** START **

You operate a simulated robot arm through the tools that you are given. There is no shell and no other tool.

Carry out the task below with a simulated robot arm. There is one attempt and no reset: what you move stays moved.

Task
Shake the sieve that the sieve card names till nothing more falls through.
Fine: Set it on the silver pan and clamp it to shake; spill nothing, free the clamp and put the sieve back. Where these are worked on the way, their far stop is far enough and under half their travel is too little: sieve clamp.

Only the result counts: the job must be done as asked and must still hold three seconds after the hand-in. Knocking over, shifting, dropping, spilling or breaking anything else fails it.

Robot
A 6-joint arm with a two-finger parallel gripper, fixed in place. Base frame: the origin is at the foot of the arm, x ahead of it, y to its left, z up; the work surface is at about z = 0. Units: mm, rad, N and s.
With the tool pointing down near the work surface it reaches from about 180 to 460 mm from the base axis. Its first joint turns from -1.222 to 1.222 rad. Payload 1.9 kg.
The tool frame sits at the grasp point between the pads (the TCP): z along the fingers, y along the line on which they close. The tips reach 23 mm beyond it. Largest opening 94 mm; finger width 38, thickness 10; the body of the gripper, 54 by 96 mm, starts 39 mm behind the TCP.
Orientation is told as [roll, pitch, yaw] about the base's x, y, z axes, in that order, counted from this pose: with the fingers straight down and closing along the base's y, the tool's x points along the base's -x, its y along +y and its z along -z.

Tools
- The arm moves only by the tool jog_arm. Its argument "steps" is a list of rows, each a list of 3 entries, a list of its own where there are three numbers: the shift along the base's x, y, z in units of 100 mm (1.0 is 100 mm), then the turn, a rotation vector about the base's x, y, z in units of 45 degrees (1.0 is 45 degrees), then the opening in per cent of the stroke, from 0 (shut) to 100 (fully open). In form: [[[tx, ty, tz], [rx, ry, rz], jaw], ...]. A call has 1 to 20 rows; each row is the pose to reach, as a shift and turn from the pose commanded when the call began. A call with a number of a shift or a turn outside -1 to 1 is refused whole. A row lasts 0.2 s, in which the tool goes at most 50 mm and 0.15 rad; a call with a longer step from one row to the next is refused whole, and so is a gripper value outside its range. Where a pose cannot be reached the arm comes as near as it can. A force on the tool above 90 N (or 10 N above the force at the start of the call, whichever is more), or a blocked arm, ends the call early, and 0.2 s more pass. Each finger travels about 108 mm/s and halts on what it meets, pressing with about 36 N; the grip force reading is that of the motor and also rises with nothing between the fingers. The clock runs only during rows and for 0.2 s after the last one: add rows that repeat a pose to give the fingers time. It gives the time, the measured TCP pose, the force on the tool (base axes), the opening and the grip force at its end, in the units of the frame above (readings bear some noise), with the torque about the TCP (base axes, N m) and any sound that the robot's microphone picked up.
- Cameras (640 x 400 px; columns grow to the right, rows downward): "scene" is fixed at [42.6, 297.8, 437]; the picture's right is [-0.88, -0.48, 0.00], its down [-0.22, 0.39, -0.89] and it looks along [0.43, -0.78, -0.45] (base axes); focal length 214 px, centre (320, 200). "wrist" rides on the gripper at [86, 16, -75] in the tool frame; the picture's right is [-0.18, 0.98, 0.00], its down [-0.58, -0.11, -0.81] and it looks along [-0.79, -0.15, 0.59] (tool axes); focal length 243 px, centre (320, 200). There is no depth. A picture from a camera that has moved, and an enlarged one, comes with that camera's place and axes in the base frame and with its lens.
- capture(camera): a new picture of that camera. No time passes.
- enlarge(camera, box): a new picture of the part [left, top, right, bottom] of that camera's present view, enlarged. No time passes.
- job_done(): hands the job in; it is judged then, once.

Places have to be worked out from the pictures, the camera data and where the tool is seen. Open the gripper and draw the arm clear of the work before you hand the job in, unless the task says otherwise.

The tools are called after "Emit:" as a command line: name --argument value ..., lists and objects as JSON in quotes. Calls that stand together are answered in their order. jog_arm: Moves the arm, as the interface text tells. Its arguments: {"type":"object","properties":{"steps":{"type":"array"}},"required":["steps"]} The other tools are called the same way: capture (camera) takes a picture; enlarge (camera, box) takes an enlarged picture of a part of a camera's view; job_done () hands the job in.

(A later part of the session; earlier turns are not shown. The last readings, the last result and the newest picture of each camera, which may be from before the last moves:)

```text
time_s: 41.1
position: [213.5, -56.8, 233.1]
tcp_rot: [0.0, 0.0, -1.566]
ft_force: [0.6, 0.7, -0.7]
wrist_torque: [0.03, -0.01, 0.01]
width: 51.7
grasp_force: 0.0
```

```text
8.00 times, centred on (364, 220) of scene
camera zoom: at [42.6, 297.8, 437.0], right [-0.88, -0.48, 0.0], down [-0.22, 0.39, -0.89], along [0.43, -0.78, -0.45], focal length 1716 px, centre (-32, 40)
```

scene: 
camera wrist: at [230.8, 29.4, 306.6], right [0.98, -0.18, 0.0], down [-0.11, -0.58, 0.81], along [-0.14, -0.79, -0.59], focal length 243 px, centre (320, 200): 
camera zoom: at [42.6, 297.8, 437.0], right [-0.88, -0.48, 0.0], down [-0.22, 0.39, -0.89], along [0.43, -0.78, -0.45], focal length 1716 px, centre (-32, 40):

** END **

Extract all of the material exactly as it is written.

• [Task result]:
You operate a simulated robot arm through the tools that you are given. There is no shell and no other tool.

Carry out the task below with a simulated robot arm. There is one attempt and no reset: what you move stays moved.

Task
Shake the sieve that the sieve card names till nothing more falls through.
Fine: Set it on the silver pan and clamp it to shake; spill nothing, free the clamp and put the sieve back. Where these are worked on the way, their far stop is far enough and under half their travel is too little: sieve clamp.

Only the result counts: the job must be done as asked and must still hold three seconds after the hand-in. Knocking over, shifting, dropping, spilling or breaking anything else fails it.

Robot
A 6-joint arm with a two-finger parallel gripper, fixed in place. Base frame: the origin is at the foot of the arm, x ahead of it, y to its left, z up; the work surface is at about z = 0. Units: mm, rad, N and s.
With the tool pointing down near the work surface it reaches from about 180 to 460 mm from the base axis. Its first joint turns from -1.222 to 1.222 rad. Payload 1.9 kg.
The tool frame sits at the grasp point between the pads (the TCP): z along the fingers, y along the line on which they close. The tips reach 23 mm beyond it. Largest opening 94 mm; finger width 38, thickness 10; the body of the gripper, 54 by 96 mm, starts 39 mm behind the TCP.
Orientation is told as [roll, pitch, yaw] about the base's x, y, z axes, in that order, counted from this pose: with the fingers straight down and closing along the base's y, the tool's x points along the base's -x, its y along +y and its z along -z.

Tools
- The arm moves only by the tool jog_arm. Its argument "steps" is a list of rows, each a list of 3 entries, a list of its own where there are three numbers: the shift along the base's x, y, z in units of 100 mm (1.0 is 100 mm), then the turn, a rotation vector about the base's x, y, z in units of 45 degrees (1.0 is 45 degrees), then the opening in per cent of the stroke, from 0 (shut) to 100 (fully open). In form: [[[tx, ty, tz], [rx, ry, rz], jaw], ...]. A call has 1 to 20 rows; each row is the pose to reach, as a shift and turn from the pose commanded when the call began. A call with a number of a shift or a turn outside -1 to 1 is refused whole. A row lasts 0.2 s, in which the tool goes at most 50 mm and 0.15 rad; a call with a longer step from one row to the next is refused whole, and so is a gripper value outside its range. Where a pose cannot be reached the arm comes as near as it can. A force on the tool above 90 N (or 10 N above the force at the start of the call, whichever is more), or a blocked arm, ends the call early, and 0.2 s more pass. Each finger travels about 108 mm/s and halts on what it meets, pressing with about 36 N; the grip force reading is that of the motor and also rises with nothing between the fingers. The clock runs only during rows and for 0.2 s after the last one: add rows that repeat a pose to give the fingers time. It gives the time, the measured TCP pose, the force on the tool (base axes), the opening and the grip force at its end, in the units of the frame above (readings bear some noise), with the torque about the TCP (base axes, N m) and any sound that the robot's microphone picked up.
- Cameras (640 x 400 px; columns grow to the right, rows downward): "scene" is fixed at [42.6, 297.8, 437]; the picture's right is [-0.88, -0.48, 0.00], its down [-0.22, 0.39, -0.89] and it looks along [0.43, -0.78, -0.45] (base axes); focal length 214 px, centre (320, 200). "wrist" rides on the gripper at [86, 16, -75] in the tool frame; the picture's right is [-0.18, 0.98, 0.00], its down [-0.58, -0.11, -0.81] and it looks along [-0.79, -0.15, 0.59] (tool axes); focal length 243 px, centre (320, 200). There is no depth. A picture from a camera that has moved, and an enlarged one, comes with that camera's place and axes in the base frame and with its lens.
- capture(camera): a new picture of that camera. No time passes.
- enlarge(camera, box): a new picture of the part [left, top, right, bottom] of that camera's present view, enlarged. No time passes.
- job_done(): hands the job in; it is judged then, once.

Places have to be worked out from the pictures, the camera data and where the tool is seen. Open the gripper and draw the arm clear of the work before you hand the job in, unless the task says otherwise.

The tools are called after "Emit:" as a command line: name --argument value ..., lists and objects as JSON in quotes. Calls that stand together are answered in their order. jog_arm: Moves the arm, as the interface text tells. Its arguments: {"type":"object","properties":{"steps":{"type":"array"}},"required":["steps"]} The other tools are called the same way: capture (camera) takes a picture; enlarge (camera, box) takes an enlarged picture of a part of a camera's view; job_done () hands the job in.

(A later part of the session; earlier turns are not shown. The last readings, the last result and the newest picture of each camera, which may be from before the last moves:)

```text
time_s: 41.1
position: [213.5, -56.8, 233.1]
tcp_rot: [0.0, 0.0, -1.566]
ft_force: [0.6, 0.7, -0.7]
wrist_torque: [0.03, -0.01, 0.01]
width: 51.7
grasp_force: 0.0
```

```text
8.00 times, centred on (364, 220) of scene
camera zoom: at [42.6, 297.8, 437.0], right [-0.88, -0.48, 0.0], down [-0.22, 0.39, -0.89], along [0.43, -0.78, -0.45], focal length 1716 px, centre (-32, 40)
```

scene: 
camera wrist: at [230.8, 29.4, 306.6], right [0.98, -0.18, 0.0], down [-0.11, -0.58, 0.81], along [-0.14, -0.79, -0.59], focal length 243 px, centre (320, 200): 
camera zoom: at [42.6, 297.8, 437.0], right [-0.88, -0.48, 0.0], down [-0.22, 0.39, -0.89], along [0.43, -0.78, -0.45], focal length 1716 px, centre (-32, 40):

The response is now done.